Ich selbst bin der Ansicht, daß der Punkt mit der Würde dabei eine sehr wichtige, wenn nicht essentielle Rolle spielt. Denn wenn ein soziales System diesen Faktor nicht beachtet, was passiert dann? Es wird doch im Grunde nur das fortgesetzt, was bisher bestanden hat, und zwar die Spaltung der Gesellschaft. Eben diese aber wollen wir doch überwinden oder etwa nicht?

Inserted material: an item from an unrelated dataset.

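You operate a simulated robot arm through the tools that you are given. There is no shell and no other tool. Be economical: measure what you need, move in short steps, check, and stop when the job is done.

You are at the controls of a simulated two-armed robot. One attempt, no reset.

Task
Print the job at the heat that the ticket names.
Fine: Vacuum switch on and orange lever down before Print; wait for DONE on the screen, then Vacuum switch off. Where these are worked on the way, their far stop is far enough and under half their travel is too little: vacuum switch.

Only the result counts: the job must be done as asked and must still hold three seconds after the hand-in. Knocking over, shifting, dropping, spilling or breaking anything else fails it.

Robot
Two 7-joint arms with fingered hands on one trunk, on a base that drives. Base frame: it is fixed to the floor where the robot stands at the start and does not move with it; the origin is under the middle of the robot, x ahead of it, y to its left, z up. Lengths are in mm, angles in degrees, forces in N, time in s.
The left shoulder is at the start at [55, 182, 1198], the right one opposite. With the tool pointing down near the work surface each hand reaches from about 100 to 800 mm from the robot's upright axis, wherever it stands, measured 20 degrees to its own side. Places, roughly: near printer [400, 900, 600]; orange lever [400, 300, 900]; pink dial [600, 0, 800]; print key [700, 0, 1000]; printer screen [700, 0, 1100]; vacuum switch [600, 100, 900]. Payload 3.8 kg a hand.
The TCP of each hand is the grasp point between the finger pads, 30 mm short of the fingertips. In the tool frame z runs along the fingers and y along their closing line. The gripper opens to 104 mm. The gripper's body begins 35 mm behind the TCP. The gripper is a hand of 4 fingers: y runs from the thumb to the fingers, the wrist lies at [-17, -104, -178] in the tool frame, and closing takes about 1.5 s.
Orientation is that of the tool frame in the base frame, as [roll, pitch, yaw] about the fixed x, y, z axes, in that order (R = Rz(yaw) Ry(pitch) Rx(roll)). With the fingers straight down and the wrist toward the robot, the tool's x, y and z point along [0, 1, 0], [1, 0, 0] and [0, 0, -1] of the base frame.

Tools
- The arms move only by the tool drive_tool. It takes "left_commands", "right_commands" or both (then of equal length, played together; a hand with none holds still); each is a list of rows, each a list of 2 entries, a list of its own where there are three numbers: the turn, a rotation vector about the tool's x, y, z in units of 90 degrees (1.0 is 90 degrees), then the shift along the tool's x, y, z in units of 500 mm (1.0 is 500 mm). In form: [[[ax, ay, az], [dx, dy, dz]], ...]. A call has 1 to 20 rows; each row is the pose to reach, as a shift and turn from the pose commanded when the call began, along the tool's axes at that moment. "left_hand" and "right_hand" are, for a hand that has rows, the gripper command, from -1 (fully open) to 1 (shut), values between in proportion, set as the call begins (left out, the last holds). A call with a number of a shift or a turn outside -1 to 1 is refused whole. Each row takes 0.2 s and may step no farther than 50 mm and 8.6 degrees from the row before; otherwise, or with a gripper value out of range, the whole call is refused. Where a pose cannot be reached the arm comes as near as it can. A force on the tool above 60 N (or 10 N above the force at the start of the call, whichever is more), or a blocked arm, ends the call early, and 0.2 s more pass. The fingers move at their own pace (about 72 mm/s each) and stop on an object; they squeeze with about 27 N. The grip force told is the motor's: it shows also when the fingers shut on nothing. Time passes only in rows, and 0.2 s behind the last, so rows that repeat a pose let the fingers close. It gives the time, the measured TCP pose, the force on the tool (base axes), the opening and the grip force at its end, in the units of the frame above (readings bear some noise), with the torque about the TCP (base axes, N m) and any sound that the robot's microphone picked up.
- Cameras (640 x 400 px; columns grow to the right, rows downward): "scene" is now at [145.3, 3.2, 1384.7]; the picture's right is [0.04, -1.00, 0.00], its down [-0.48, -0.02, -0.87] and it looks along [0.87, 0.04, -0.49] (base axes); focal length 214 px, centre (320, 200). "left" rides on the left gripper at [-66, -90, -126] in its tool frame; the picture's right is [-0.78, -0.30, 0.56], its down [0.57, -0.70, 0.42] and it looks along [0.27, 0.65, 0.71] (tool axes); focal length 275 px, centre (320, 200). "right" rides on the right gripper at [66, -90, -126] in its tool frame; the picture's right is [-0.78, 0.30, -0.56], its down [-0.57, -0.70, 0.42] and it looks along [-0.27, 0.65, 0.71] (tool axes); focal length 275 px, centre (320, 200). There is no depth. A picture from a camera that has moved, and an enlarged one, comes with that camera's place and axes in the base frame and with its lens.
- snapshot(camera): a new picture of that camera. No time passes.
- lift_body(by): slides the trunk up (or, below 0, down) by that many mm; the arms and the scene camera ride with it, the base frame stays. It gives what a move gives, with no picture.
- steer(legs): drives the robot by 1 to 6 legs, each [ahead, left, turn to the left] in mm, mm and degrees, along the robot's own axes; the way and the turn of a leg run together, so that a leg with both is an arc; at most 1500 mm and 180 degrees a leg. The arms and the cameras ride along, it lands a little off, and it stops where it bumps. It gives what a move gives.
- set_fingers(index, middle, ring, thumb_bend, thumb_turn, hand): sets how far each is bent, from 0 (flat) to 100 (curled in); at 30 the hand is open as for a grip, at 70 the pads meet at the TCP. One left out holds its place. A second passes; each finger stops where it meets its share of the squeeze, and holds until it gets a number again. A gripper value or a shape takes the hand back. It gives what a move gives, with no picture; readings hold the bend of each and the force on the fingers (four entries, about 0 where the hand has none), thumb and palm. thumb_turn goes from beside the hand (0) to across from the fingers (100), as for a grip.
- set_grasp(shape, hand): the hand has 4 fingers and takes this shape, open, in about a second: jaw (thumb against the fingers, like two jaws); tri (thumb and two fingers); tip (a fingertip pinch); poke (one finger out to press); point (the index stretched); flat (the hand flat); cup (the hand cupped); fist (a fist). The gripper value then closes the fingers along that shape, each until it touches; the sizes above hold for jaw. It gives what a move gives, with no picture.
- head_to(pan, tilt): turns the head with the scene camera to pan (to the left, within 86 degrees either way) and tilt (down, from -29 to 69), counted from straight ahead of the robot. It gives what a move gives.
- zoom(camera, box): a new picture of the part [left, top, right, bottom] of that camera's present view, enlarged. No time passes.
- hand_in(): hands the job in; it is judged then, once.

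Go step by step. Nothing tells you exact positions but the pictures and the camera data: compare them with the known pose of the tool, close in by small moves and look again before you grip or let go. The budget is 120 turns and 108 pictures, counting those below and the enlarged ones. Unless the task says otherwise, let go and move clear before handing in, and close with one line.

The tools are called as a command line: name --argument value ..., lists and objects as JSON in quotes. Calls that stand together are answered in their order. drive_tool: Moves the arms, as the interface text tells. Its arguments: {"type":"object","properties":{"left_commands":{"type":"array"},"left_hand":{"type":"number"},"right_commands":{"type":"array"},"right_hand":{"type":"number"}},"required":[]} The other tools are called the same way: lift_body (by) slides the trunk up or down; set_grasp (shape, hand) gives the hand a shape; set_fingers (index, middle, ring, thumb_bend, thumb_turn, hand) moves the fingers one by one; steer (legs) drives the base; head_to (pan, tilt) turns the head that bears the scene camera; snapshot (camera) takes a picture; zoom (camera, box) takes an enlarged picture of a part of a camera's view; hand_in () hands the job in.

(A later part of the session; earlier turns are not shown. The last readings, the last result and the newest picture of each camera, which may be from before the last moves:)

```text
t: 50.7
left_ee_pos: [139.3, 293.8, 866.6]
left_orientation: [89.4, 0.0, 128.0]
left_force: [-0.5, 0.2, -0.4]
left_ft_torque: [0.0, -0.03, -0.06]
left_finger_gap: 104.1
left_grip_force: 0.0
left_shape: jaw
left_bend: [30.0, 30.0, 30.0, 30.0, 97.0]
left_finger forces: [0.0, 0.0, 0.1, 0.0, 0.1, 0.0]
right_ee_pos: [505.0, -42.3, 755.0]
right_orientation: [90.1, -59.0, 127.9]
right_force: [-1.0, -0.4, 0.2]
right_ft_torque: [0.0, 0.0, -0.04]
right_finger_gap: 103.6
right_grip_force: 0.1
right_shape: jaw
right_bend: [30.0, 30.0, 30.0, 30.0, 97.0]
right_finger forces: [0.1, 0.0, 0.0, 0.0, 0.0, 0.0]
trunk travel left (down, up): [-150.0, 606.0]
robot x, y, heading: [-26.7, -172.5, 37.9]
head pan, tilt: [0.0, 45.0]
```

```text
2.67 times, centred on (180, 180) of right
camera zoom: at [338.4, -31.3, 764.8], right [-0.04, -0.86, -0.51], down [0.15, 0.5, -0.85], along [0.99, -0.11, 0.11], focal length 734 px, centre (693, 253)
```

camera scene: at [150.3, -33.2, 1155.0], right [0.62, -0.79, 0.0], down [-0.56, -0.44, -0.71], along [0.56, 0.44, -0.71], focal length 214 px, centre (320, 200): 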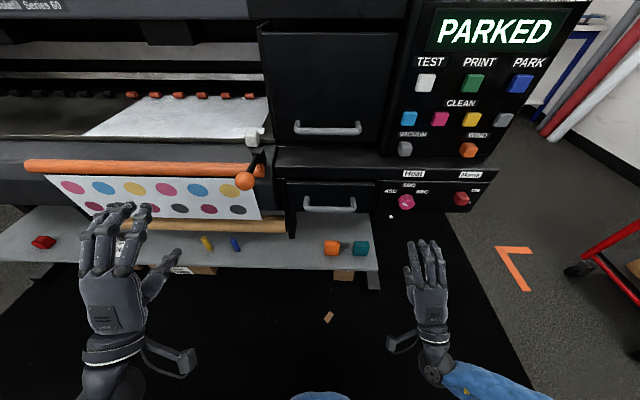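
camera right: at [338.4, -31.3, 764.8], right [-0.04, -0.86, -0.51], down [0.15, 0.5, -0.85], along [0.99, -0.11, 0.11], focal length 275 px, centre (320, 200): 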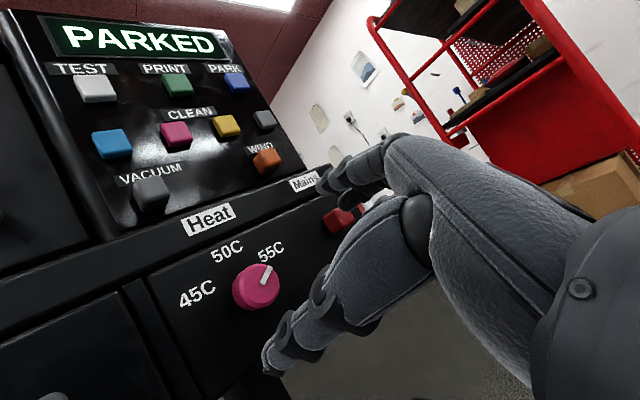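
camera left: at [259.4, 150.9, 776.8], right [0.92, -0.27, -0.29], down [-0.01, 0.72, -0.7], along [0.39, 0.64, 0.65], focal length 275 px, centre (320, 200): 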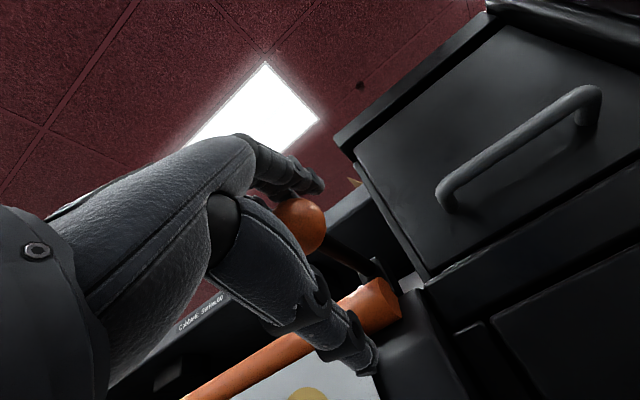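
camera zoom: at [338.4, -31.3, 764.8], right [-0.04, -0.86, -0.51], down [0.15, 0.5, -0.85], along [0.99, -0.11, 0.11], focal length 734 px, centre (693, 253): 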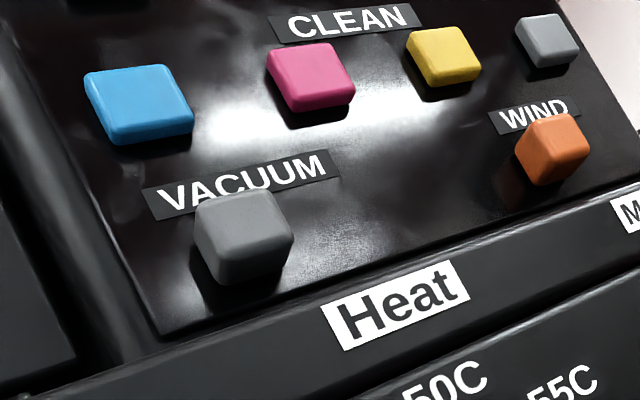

Nun kann man natürlich entgegenhalten, daß die Gesetzmäßigkeit der Entwicklung selbst dieses widerlegt, denn das Eins teilt sich in Zwei ist diese entwicklungsmäßige Gesetzmäßigkeit selbst. Wie ist dieser Widerspruch auflösen? Wenn das Entwicklungsgesetz eben so ist, daß jede Auflösung eines Widerspruchs einen neuen schafft, wie will man dann entkommen? Ist dann etwa der Kampf für den sozialen Fortschritt vergeblich? Ich denke Nein. Das zeigt doch die ganze bisherige geschichtliche Entwicklung, daß dem so ist. Letztendlich ist eben das Eins teilt sich in Zwei das Entwicklungsgesetz selbst, und das kann niemand auflösen. Wir müssen uns daher damit zufrieden geben, daß in gewisser Weise die Zukunft immer eine offene Stelle haben wird. Das sollte uns aber nicht davon abhalten, für eine bessere Zukunft zu kämpfen. Wir wissen doch auch noch nicht, wie viele andere Gesellschaften es in dem riesigen unerforschten All sonst noch alles gibt. Der Weg, die Perspektive ist daher offen. Packen wir den Fortschritt weiter an. Wer weiß, zu welchen Erkenntnissen es die Menschheit noch führen wird. Wir sollten daher vorsichtig sein, diese Möglichkeiten leichtsinnig und kurzsichtig zu verbauen. Auch dann nicht, wenn auch noch so viele Hindernisse und Absurditäten diesem im Wege stehen. Die Suche nach Erkenntnis des Menschen, seine Neugier, das ist etwas, was auf jeden Fall nicht verschwinden wird, mag sie auch durch noch so viele Hindernisse und Rückschläge getroffen werden. Wenn man daher mit der Würde des Menschen seine Erkenntnissuche versteht, dann stimmt doch die Aussage, daß diese unantastbar ist, auf jeden Fall. Auch wenn es zuweilen oder auch lange mit der Würde so eine Sache bleiben sollte.